Opinion delivered December 23, 1991

*449 William C. McArthur, for appellant.

Winston Bryant, Att’y Gen., by: Clint Miller, Senior Asst. Att’y Gen., for appellee.

Robert H. Dudley, Justice.

Appellant was convicted of possession of a controlled substance with intent to deliver and of possession of drug paraphernalia. He appeals and argues that the evidence at trial was insufficient to sustain the verdict. There is no merit in the argument and, accordingly, we affirm.

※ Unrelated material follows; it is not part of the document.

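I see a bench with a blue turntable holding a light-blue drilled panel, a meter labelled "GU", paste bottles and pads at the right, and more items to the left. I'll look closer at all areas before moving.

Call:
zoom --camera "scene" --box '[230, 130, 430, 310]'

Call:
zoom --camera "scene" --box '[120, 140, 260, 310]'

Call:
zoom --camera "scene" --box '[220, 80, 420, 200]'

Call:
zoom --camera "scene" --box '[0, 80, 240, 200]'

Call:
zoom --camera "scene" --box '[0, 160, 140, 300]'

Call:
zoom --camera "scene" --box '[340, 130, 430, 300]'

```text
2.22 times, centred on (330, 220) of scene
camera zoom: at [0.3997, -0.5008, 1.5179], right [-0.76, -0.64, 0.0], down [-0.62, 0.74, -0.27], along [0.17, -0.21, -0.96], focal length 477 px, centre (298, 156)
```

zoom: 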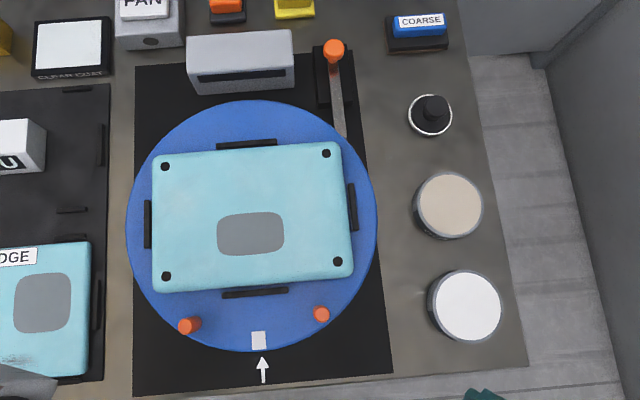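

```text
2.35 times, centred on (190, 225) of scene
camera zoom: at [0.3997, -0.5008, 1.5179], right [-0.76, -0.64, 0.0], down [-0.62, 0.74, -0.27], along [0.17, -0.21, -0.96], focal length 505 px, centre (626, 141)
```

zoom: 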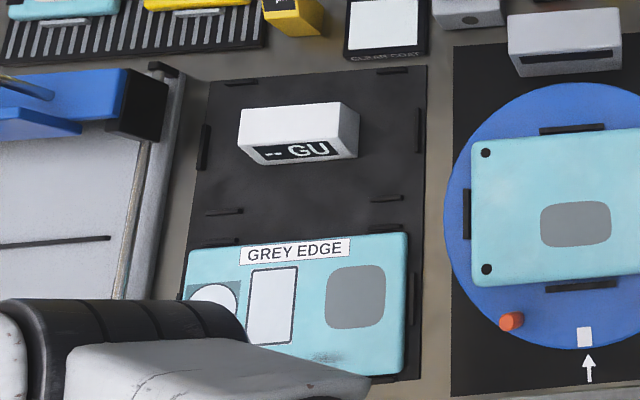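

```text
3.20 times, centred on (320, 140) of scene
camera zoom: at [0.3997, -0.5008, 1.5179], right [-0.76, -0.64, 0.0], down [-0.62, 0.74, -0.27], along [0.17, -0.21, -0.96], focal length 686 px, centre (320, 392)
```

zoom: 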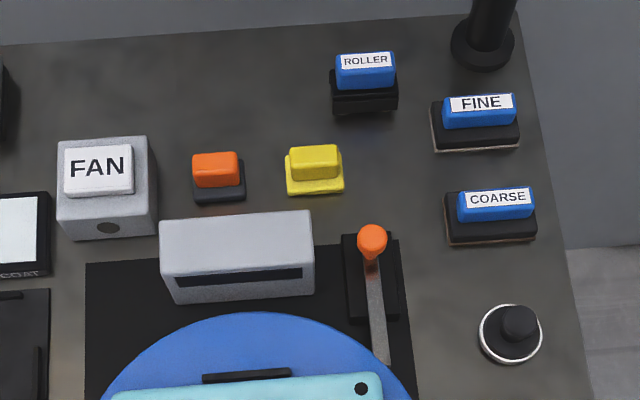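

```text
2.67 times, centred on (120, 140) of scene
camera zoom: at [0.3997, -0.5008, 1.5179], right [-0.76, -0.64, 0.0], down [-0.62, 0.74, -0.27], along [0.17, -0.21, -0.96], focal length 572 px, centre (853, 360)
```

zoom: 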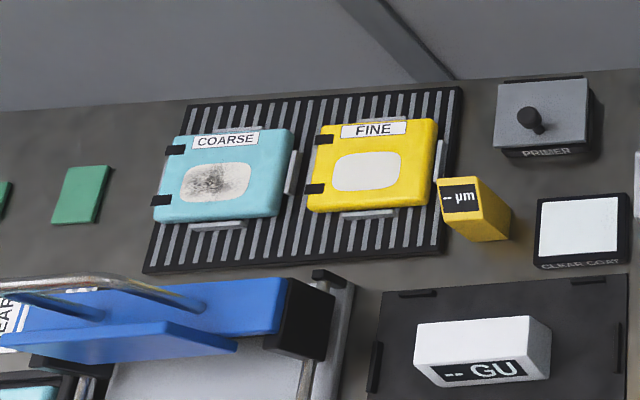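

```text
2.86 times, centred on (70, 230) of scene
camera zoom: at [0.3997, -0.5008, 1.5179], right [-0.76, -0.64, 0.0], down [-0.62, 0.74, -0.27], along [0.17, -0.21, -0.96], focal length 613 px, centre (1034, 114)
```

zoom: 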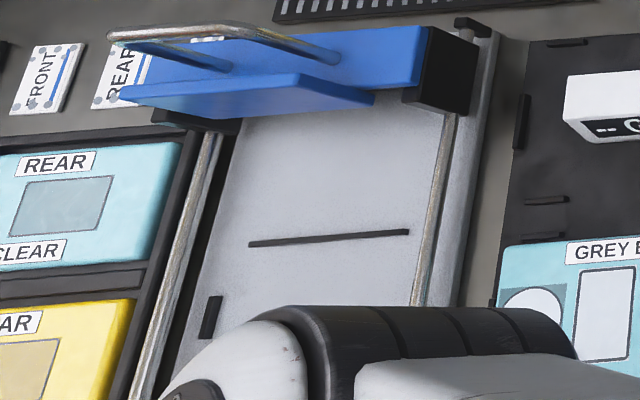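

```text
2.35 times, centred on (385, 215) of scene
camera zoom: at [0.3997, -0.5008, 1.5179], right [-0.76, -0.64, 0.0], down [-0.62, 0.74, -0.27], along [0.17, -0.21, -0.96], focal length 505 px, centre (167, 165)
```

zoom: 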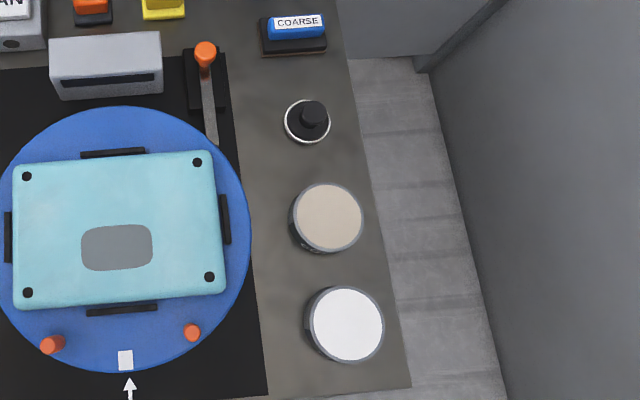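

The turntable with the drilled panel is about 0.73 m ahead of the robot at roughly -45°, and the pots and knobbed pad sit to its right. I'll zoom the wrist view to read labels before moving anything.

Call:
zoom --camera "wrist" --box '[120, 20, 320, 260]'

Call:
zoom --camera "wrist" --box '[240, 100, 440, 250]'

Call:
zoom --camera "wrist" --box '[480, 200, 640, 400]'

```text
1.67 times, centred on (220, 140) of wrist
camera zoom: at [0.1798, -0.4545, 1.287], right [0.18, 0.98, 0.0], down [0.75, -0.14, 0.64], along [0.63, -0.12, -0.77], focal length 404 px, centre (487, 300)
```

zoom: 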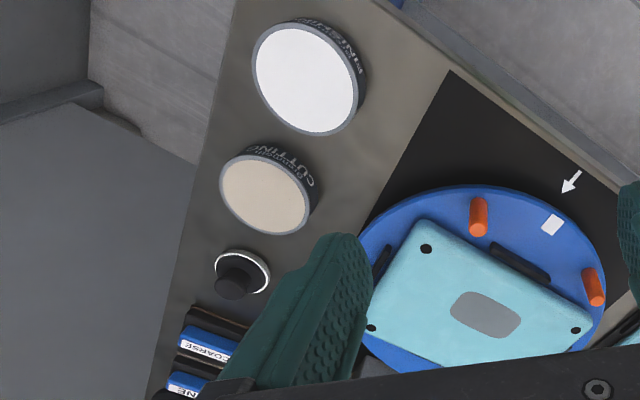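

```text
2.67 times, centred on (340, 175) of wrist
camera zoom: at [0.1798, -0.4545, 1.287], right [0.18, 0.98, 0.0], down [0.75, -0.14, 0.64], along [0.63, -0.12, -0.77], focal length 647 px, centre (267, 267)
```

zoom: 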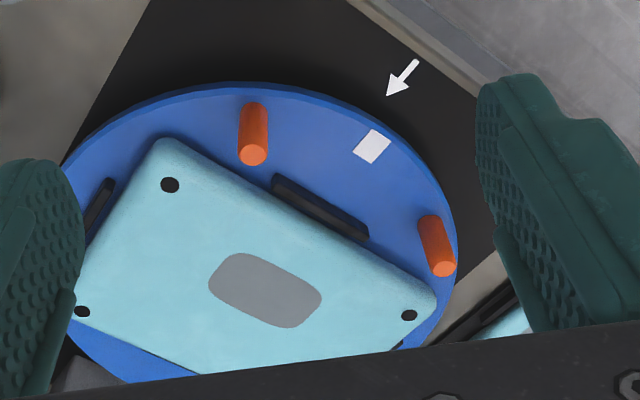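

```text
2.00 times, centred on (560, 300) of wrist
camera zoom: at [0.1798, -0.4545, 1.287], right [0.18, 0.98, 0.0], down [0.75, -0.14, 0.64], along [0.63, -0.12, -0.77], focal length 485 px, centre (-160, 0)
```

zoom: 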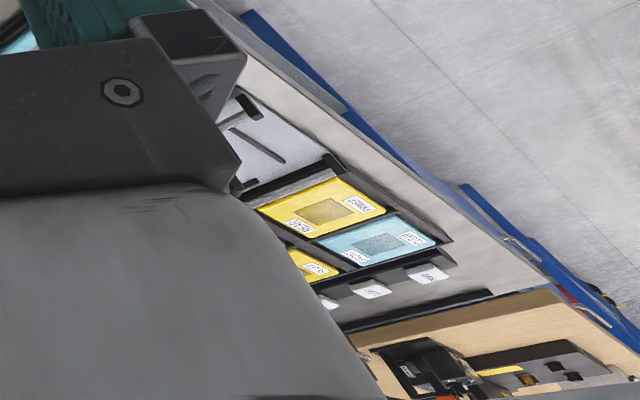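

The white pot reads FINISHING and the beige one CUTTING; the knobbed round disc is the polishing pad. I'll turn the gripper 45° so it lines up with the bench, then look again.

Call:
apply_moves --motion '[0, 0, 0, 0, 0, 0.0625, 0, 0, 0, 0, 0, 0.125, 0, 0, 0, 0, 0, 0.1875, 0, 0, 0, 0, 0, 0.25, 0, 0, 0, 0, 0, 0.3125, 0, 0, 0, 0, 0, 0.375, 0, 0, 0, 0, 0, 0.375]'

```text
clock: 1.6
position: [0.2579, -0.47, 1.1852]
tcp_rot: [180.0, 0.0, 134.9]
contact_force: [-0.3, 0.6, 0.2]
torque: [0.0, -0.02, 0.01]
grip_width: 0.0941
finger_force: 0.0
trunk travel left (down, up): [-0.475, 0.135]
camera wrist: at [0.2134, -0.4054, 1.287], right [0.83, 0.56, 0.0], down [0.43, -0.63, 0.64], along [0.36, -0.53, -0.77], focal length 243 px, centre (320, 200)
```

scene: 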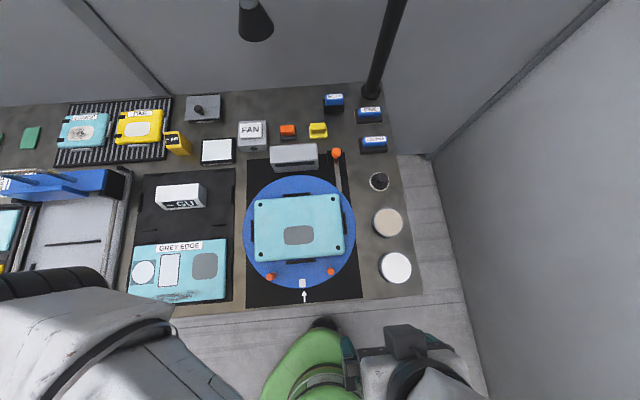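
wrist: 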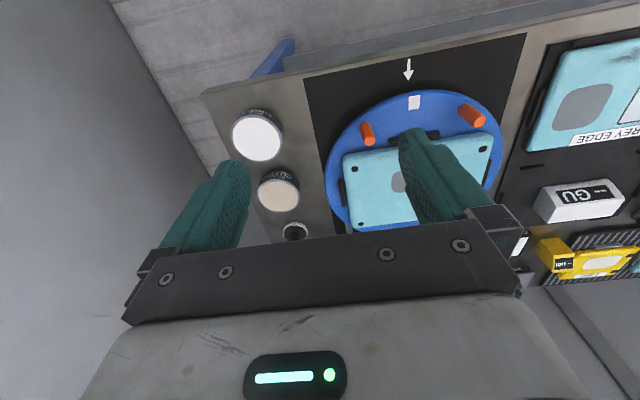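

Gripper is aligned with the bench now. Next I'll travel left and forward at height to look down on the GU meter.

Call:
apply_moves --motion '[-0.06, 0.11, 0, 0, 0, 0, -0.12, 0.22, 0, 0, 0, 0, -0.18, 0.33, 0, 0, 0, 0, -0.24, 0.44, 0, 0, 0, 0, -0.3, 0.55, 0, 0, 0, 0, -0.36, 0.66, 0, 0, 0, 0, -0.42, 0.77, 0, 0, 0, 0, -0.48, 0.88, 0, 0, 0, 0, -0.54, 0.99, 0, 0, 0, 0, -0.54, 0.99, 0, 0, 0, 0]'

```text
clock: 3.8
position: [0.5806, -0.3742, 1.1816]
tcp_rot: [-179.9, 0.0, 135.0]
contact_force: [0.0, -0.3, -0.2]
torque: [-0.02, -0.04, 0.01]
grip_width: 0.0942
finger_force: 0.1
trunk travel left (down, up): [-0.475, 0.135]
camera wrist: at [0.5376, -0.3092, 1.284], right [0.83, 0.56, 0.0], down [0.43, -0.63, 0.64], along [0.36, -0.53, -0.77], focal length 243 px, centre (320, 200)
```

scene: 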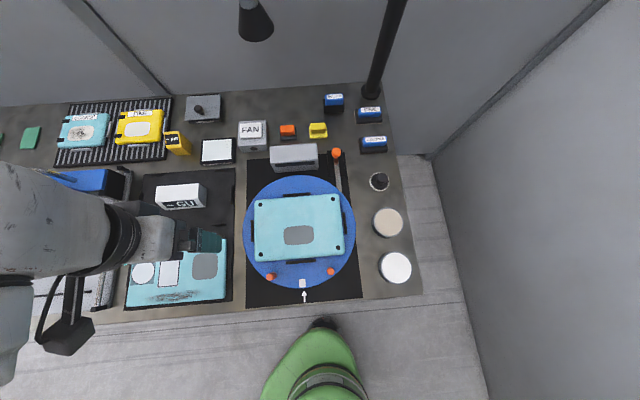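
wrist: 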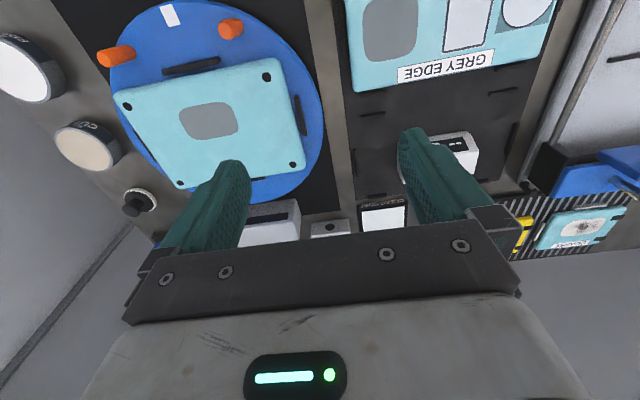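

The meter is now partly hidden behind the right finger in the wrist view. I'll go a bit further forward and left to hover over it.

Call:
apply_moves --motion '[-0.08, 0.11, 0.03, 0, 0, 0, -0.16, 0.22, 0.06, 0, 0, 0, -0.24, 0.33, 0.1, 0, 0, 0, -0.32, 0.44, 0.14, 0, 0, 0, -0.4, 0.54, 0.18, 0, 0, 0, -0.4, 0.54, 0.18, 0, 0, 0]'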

Appellant and his co-defendant, Tiffany Mitchell, were arrested when police searched the house they were occupying and found drugs and drug paraphernalia. The testimony introduced at appellant’s trial is as follows. Three police officers went to the residence located at 320 North Laurel in North Little Rock pursuant to a search warrant. They first knocked on the kitchen door and loudly announced themselves as police officers. A voice, that one officer recognizes as appellant’s, responded, “Who is it? Just a minute.” This phrase was repeated several times with the speaker’s voice getting fainter, sounding as if he were moving towards the back of the house. The officer testified he also heard footsteps which sounded like a large man running in the house. Appellant is a large man. An officer heard movement in the bathroom area. At that time the officers burst in the residence and found appellant in bed attempting to pull a sheet up over himself and found Tiffany Mitchell hiding in the bedroom closet. They found twenty-one (21) rocks of crack cocaine in the bathtub and on the floor around the toilet and three (3) razor blades containing traces of cocaine on the kitchen table and cabinet.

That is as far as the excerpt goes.